MIA Tapped By H&M To Help Clean Up Their Image

Behind oil, fashion is the single most destructive industry. That is a fact.

It pollutes; it exploits the world’s poorest people; it uses more than 20,000 litres of water to produce one simple jeans and t-shirt outfit.

Since being exposed as one of the many fast fashion labels that casually engages in little things called slave and child labour, European clothing brand H&M have made a lot of noise about sustainable and ethical fashion. Now, they’ve recruited activist musician MIA to help tout their wares during World Recycling Week.

For just over a decade, the label has been releasing it’s Conscious Action Sustainability Report, a review of its efforts to achieve fair wages within its factories along with sustainability efforts. They also introduced a new sub-label, H&M Conscious, in an effort to show the world that they mean serious business when it comes to sustainability. With a number of celebrities on board, people got excited about a new wave of ethical fashion, seemingly able to ignore the fact that H&M’s footprint remains immense as the company continues to grow, as well as the fact that H&M fully controls the report and isn’t endorsed by any official body.

As Athit Kong, Vice President of the Cambodian Garment Workers’ Union C.CAWDU argued, “H&M’s report does not accurately reflect the reality on the ground in Cambodia or Bangladesh and their PR rings hollow to workers who are struggling everyday to feed their families… A ‘sustainability’ model that is put forth and wholly controlled by H&M but is not founded in genuine respect for organized workers and trade unions on the ground is never going to result in real change for H&M production workers and only serves as a public relations façade to cover up systemic abuse.” Shannon Whitehead adds in Huffington Post that “The success of H&M is dependent on a strategy of planned obsolescence. Fast fashion can never truly be sustainable because the business model itself is inherently unsustainable… As long as the fast fashion business model remains the same, any attempt at a more sustainable future is simply a wash.”

Perhaps these are they reasons that the brand’s newest campaign featuring MIA is focused on recycling existing garments as opposed to creating entirely new ones. Though they’ve been in the business of recycling unwanted clothes for around three years now (and with the amount of waste they create, it’s quite literally the least they can do), it appears that this is the first real effort the clothing giant has made to put its money where its mouth is and actually inform consumers of its recycling options.

The partnership between H&M and M.I.A seeks 1,000 tons of unwanted garments which will be up-cycled into new garments in an effort to raise awareness of World Recycle Week which takes place April 18th through 24th. M.I.A comes into play by releasing a new music video that will focus on the environment impact of the millions of unwanted garments that take years to breakdown in landfills. An alternative-dance/electro/hip-hop answer to the pollutionsweatshop and packing factory themed videos from bands like Rise Against. 

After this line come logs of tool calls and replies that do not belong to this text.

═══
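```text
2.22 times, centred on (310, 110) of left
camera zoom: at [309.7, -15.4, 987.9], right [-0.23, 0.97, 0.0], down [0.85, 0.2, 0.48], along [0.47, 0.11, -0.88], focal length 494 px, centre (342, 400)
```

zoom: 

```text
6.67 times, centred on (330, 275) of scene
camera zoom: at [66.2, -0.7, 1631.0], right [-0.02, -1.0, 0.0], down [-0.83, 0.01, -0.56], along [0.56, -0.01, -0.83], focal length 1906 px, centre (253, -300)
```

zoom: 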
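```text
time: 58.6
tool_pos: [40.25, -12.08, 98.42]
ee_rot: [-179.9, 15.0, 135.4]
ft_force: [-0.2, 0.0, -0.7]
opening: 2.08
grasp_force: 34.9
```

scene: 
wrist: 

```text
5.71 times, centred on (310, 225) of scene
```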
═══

There’s no word on whether the song will feature on M.I.A’s upcoming album Matahdatah, but the video will premier on the H&M website on April 11th and is set to feature a handful of other performers. H&M have also enlisted the assistance of popular vloggers and bloggers – many of whom found fame through the bizarrely enthralling genre of haul videos – to film “rehaul videos” in which they show the garments that they will be dropping off to H&M to be recycled.